** START OF WORKING DATA **

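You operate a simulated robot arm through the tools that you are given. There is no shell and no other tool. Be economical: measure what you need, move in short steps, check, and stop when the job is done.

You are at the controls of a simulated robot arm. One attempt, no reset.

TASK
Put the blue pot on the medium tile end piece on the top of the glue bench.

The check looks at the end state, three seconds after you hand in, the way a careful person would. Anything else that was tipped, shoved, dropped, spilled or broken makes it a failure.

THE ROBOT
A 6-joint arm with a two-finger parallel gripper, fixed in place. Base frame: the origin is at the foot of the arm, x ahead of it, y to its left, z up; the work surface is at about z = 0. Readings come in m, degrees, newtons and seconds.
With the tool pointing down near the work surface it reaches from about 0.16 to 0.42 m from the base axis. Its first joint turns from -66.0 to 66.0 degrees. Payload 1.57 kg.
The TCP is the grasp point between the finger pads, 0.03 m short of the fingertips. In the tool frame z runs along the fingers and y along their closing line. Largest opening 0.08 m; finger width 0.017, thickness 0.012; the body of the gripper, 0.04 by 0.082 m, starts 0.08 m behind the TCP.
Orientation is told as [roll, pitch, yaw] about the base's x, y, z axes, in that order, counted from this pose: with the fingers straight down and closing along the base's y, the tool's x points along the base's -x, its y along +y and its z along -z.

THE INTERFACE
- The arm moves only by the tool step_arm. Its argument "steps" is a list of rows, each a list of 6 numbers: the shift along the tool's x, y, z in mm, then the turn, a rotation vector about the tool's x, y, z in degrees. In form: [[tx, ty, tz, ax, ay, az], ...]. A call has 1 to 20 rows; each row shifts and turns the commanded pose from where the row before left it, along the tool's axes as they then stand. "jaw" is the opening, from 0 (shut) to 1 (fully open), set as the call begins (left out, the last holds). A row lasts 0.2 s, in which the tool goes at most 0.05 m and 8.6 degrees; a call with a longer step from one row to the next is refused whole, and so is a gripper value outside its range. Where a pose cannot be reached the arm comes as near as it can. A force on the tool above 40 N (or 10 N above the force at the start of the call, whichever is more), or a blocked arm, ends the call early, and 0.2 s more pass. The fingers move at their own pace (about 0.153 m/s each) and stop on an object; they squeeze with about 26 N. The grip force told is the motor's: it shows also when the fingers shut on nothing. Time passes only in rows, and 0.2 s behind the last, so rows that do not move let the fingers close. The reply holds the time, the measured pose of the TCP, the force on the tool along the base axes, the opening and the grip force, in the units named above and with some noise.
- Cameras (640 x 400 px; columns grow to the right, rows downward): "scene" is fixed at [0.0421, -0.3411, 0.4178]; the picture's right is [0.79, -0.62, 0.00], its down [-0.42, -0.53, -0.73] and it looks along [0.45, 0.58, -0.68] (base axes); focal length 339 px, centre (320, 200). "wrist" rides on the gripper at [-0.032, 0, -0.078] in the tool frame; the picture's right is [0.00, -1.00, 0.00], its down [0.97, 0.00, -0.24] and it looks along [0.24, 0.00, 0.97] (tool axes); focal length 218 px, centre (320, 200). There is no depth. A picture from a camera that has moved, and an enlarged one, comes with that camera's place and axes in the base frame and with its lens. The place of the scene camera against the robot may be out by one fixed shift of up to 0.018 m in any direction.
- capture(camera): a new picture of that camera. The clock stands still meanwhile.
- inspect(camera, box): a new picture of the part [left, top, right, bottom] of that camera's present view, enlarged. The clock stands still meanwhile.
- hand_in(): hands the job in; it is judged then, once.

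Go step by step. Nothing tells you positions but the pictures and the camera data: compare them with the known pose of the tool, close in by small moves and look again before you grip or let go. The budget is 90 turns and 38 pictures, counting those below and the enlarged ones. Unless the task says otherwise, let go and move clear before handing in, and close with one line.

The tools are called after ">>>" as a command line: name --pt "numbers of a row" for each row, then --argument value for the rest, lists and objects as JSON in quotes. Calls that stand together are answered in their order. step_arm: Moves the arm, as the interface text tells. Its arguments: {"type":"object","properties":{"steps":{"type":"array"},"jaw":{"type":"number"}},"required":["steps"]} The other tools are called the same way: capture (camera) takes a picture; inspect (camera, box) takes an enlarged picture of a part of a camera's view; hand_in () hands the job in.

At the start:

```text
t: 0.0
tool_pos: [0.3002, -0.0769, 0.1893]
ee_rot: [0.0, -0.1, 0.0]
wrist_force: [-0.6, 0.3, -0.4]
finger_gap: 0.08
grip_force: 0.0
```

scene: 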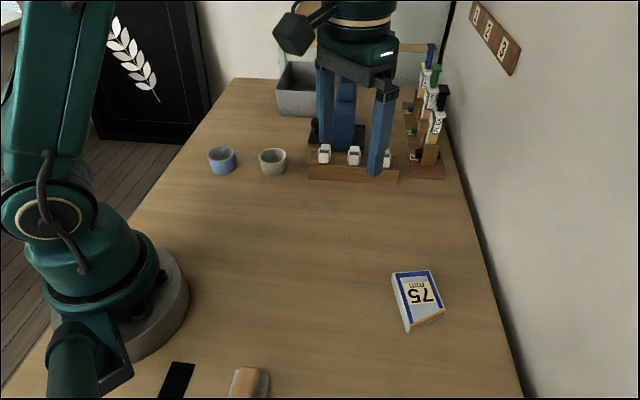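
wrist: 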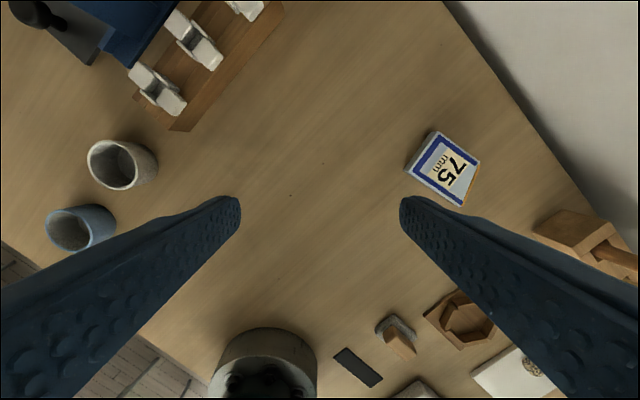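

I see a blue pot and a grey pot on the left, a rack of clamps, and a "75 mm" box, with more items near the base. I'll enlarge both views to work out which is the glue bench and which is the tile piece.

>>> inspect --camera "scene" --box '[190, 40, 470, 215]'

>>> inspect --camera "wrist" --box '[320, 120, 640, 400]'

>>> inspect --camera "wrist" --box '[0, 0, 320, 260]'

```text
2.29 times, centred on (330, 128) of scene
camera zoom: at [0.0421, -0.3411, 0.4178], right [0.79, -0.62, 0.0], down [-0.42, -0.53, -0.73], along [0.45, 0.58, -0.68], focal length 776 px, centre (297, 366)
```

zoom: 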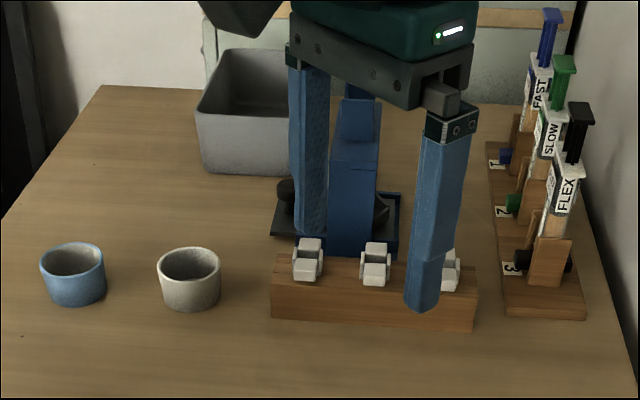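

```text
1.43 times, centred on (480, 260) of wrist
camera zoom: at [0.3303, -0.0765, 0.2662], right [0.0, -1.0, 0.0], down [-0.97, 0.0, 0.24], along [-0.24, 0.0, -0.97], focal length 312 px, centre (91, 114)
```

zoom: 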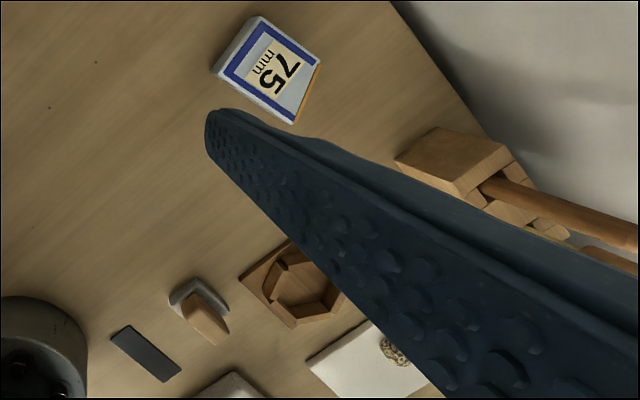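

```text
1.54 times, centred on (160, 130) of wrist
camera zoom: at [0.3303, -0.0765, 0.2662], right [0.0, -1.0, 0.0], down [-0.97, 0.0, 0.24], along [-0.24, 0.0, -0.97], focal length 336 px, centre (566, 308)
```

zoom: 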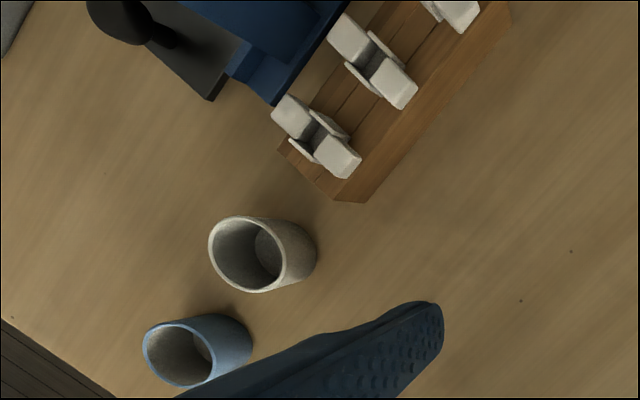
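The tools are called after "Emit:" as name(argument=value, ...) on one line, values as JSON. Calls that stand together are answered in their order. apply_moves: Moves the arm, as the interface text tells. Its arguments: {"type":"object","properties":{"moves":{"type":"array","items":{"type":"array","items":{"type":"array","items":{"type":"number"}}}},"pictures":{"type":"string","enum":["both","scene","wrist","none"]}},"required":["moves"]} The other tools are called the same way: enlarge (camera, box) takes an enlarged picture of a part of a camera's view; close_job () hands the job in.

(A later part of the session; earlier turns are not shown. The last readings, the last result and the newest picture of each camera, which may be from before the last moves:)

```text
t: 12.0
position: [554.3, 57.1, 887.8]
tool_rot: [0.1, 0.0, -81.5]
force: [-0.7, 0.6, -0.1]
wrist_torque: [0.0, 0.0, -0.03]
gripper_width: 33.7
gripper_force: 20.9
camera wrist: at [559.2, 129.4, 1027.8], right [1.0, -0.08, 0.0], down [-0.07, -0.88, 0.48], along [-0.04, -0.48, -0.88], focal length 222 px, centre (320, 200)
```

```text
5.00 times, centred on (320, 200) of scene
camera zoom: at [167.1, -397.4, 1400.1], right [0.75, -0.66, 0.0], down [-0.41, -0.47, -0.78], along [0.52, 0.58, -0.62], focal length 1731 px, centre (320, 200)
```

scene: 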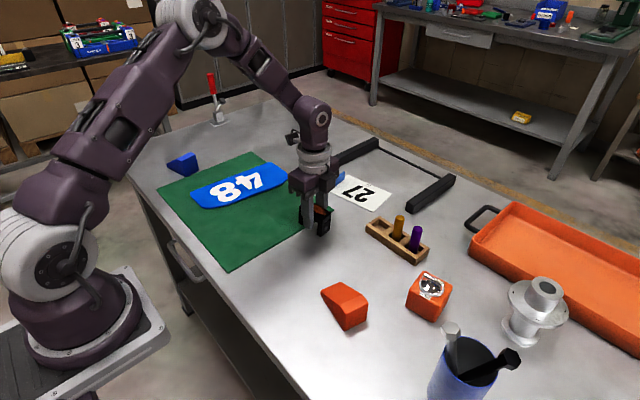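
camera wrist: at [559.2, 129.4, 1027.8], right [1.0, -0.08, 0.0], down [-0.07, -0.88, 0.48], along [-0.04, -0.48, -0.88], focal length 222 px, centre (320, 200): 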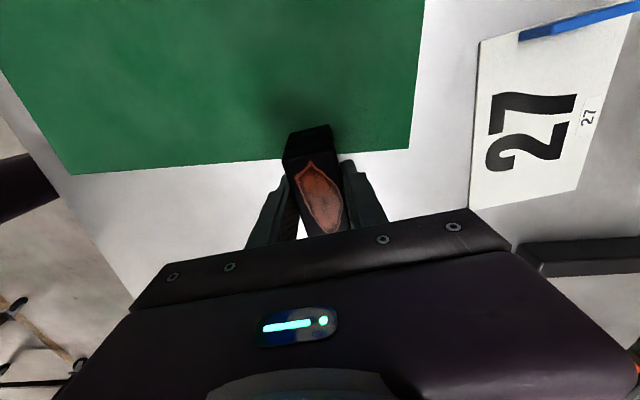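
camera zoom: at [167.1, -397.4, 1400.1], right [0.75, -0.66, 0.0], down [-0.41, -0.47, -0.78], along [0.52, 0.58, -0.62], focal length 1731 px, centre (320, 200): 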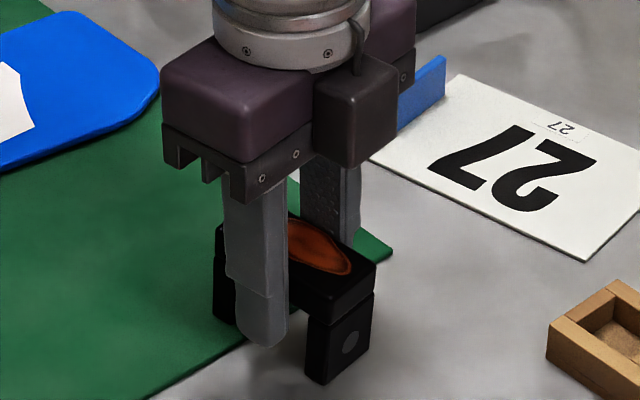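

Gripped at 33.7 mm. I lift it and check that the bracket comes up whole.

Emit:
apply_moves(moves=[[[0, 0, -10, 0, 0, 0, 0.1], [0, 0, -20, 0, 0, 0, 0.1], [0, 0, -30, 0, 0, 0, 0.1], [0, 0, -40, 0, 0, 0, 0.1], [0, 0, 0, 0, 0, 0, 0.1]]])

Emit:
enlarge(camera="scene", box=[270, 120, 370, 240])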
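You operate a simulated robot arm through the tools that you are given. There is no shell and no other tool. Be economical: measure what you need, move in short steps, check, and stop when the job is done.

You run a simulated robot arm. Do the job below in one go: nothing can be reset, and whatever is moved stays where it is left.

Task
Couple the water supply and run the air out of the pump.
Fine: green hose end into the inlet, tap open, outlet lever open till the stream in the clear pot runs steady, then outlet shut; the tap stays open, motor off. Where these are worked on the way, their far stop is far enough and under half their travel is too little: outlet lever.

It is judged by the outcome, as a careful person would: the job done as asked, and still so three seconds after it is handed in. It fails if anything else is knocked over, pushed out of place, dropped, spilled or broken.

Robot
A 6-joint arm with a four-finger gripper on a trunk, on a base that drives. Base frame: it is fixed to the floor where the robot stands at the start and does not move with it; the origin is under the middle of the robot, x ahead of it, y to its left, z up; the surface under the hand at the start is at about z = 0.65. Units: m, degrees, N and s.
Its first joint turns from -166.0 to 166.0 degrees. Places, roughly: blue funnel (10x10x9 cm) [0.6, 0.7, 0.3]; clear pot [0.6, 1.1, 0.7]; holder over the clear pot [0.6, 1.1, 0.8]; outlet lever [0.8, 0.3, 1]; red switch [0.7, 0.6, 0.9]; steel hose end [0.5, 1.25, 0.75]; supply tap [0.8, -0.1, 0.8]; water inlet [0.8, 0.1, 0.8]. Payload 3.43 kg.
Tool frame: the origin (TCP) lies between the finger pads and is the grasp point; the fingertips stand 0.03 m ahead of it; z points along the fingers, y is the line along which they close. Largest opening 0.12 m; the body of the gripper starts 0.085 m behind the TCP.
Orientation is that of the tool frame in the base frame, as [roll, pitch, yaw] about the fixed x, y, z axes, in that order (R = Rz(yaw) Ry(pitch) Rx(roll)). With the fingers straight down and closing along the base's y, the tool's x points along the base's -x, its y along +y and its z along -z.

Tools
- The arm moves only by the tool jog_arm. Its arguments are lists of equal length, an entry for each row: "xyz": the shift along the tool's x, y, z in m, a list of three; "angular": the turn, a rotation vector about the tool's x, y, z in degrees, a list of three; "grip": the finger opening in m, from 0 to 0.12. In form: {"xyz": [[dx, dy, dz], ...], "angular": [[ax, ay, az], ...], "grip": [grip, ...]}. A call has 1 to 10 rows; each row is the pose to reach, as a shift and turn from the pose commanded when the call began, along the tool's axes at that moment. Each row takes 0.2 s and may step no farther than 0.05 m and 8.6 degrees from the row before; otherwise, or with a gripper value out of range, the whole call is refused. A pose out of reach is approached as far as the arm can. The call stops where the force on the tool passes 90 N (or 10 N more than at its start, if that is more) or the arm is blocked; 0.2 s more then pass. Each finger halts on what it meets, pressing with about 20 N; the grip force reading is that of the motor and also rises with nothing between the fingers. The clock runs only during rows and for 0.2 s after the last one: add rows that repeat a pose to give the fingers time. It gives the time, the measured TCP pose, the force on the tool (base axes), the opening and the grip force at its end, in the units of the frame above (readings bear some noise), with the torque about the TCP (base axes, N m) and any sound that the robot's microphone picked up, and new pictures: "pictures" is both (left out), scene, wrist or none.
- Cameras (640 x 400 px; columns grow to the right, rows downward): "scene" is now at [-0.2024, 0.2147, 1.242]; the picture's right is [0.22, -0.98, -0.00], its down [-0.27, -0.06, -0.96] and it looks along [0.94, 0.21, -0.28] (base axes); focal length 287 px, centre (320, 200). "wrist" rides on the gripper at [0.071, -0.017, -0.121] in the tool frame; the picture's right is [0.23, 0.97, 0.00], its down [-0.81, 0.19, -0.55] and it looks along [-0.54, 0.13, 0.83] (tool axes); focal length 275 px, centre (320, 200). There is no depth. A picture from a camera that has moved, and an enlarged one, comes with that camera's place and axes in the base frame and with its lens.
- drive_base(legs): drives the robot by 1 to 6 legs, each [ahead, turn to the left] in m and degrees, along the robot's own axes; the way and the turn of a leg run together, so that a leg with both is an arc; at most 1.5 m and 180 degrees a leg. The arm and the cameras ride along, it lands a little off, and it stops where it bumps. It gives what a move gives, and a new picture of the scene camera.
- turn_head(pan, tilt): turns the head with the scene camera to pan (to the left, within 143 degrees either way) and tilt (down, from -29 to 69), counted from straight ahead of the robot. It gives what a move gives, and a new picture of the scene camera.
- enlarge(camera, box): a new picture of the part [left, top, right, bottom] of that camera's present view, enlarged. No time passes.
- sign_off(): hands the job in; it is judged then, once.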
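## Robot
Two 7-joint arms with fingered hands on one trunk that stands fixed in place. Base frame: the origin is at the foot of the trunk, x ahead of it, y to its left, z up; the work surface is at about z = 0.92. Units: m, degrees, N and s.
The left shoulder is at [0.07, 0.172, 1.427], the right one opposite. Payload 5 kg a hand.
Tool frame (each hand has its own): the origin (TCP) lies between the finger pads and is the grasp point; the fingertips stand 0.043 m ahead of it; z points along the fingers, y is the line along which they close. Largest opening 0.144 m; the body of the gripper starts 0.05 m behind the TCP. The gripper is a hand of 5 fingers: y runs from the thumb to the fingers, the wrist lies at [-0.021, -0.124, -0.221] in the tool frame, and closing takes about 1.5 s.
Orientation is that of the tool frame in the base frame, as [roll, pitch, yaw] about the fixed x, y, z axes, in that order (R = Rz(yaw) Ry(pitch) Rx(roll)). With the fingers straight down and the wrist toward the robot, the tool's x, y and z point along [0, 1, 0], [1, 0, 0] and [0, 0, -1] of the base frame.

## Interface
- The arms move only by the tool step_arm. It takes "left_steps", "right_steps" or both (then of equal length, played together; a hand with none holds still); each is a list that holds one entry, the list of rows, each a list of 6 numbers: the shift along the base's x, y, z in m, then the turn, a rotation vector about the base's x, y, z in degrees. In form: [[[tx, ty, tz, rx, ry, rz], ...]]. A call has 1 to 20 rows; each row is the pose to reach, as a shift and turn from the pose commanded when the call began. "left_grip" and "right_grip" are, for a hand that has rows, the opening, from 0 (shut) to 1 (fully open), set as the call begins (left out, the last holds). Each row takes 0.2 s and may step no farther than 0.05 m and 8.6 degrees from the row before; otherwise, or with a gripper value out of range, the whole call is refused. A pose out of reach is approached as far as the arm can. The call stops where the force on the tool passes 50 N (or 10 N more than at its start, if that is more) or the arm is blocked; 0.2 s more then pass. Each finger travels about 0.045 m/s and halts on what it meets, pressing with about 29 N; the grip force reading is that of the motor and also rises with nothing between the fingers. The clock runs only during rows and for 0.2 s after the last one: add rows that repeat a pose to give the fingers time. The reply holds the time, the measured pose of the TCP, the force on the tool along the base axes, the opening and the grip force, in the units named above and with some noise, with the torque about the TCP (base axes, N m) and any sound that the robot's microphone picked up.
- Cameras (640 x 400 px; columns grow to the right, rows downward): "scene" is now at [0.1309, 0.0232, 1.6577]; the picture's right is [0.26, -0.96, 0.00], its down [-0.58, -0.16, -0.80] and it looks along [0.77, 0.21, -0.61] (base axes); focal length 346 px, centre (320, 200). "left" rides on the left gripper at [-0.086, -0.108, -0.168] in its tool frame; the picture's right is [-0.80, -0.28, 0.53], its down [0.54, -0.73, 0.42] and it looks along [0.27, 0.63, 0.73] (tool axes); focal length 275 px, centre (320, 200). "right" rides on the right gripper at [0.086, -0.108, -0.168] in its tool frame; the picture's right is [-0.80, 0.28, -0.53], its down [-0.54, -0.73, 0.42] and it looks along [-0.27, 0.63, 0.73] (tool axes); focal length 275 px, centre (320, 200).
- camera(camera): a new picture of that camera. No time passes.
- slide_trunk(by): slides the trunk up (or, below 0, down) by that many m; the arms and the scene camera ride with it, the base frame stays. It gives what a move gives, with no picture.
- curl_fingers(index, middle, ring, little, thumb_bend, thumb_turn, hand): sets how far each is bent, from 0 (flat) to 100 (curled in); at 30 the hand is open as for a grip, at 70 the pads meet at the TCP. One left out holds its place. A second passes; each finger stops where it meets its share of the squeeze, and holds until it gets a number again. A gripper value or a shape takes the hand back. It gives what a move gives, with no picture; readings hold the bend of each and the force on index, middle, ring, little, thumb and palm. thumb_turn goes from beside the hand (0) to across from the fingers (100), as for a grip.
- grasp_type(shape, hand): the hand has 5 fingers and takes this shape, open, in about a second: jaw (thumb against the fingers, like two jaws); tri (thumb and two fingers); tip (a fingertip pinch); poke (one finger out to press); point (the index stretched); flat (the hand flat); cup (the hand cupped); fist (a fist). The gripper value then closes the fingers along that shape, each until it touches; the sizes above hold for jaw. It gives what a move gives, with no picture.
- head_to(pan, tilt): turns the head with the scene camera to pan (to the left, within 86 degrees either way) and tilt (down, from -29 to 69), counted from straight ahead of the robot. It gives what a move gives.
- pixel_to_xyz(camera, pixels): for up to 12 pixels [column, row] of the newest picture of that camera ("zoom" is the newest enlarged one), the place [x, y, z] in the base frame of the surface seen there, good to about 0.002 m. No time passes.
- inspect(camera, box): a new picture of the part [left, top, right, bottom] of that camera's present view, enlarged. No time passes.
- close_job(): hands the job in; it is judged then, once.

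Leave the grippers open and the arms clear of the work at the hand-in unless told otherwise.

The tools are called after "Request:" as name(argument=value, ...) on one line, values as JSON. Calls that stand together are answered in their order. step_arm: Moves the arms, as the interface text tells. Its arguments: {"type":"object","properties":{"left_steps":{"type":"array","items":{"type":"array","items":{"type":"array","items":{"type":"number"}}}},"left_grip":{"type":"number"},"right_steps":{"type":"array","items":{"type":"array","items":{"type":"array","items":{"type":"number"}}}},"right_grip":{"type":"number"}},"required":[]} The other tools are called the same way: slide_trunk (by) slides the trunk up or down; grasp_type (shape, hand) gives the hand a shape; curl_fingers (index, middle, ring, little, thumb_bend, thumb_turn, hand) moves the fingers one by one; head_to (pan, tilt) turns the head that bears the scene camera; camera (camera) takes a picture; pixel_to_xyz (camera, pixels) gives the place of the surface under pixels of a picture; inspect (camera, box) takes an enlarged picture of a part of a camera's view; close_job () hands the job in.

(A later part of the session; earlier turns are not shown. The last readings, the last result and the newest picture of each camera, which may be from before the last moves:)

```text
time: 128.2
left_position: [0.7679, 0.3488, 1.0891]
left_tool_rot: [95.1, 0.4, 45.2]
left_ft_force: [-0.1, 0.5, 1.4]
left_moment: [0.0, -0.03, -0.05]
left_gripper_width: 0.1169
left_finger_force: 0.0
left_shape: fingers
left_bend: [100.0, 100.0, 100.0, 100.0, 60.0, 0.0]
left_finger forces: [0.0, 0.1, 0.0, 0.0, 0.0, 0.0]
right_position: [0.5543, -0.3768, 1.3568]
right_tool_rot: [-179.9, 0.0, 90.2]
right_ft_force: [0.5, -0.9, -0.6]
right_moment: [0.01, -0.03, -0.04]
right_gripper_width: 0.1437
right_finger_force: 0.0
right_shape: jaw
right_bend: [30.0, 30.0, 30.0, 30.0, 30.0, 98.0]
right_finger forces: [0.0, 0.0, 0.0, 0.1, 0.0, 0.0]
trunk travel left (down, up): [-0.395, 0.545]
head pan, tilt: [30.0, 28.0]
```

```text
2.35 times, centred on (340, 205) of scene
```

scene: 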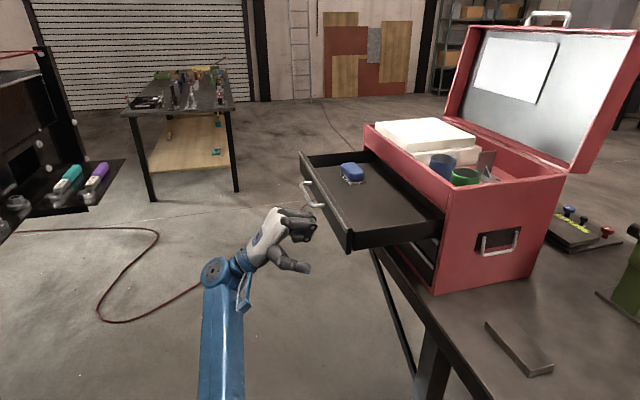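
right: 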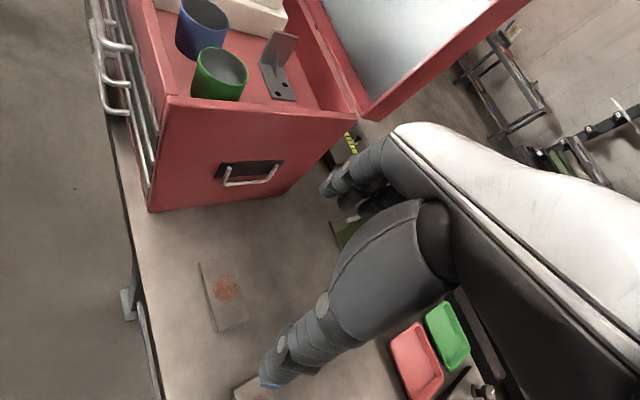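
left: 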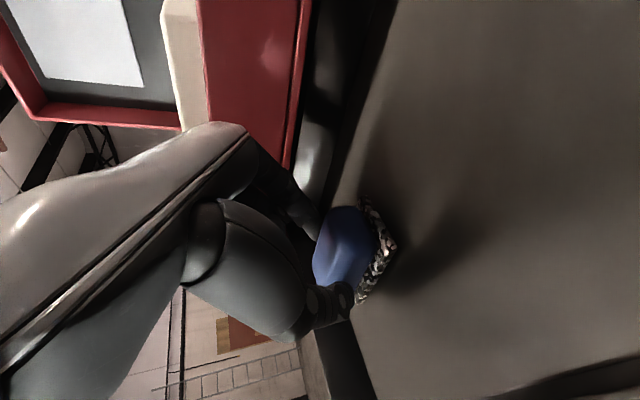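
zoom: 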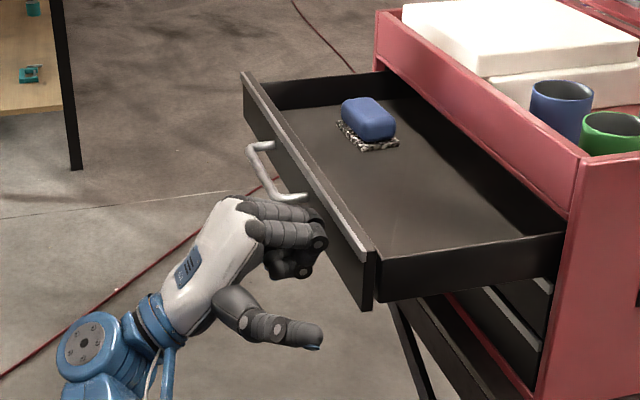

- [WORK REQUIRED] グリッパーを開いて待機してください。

** END OF WORKING DATA **

Count every line bearing the word "forces"; report the total only.

- [OUTPUT OF THE EXERCISE] 2